The 35th annual Great Lake Allatoona Cleanup (GLAC) took place Oct. 3. The Lake Allatoona Association (LAA) did a great job of taking precautions, due to the pandemic, so this annual event could take place. The GLAC committee encouraged people to social distance and to wear masks when practical. The traditional post-cleanup picnic was canceled, but LAA and the committee were able to supply participants with gaiters that had the GLAC logo to wear during the event.
Despite current COVID-19 conditions, more than 1,550 people registered for the cleanup. Not bad for this one-day National Public Lands Day event. Georgia Power was unable to participate this year, and several groups, including corps volunteers, stepped up to help pick up the post-cleanup trash bags that had been filled earlier that day. In all, more than 5 tons of trash, debris and tires were picked up by GLAC participants and volunteers. A noteworthy effort was put forth by a group of college students in the Cherokee Mills/Little River area that gathered 80 large bags of trash.

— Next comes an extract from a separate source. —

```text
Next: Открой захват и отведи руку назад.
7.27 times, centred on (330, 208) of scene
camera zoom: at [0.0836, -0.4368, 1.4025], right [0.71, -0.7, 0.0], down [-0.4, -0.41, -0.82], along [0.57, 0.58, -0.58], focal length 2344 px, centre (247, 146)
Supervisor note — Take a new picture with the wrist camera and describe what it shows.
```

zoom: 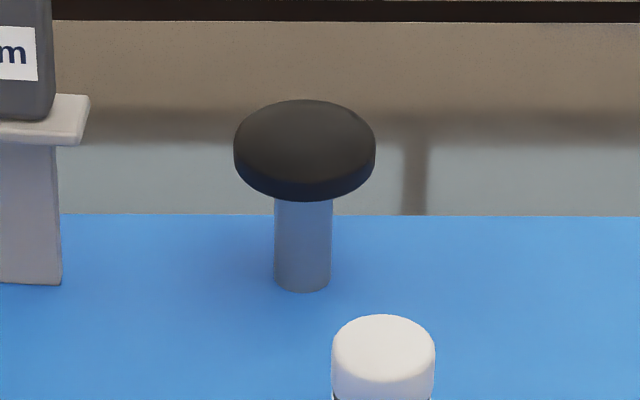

Thanks to all the sponsors, partners and volunteers who make this the top lake cleanup in the nation each year. The event is scheduled again for next fall. Visit the Lake Allatoona Association’s cleanup page on Facebook for more information.
See you next year!
– Christopher Purvis,the lead ranger at Lake Allatoona over Partnerships, Volunteers and Project Security.
Chatt Tech Students Lend a Helping Hand
A group of Chattahoochee Tech Environmental Technology students and their instructor participated in the recent Great Lake Allatoona Cleanup. The Chatt Tech volunteers concentrated their cleanup efforts along the shoreline at the Clark Creek Boat Ramp in Acworth, which is located near the college’s North Metro Campus. Led by Chattahoochee Tech environmental technology program instructor Stephen Anderson, the group filled 20 bags with trash and collected two discarded tires that will be disposed of properly.
“We appreciate these students taking time out of their Saturday to participate in this event and help clean up a portion of the environment here in the community,” Anderson said.
“It was surprising to see so much trash out here that needed to be picked up,” said Chatt Tech student Jessmaine Starks. “It was a lot of fun to participate, and I feel good about helping.”
Students in the environmental technology program at Chattahoochee Tech can earn an associate of applied science degree, which offers a water-quality specialization. The college also offers technical certificates of credit for environmental field technician and water quality technician.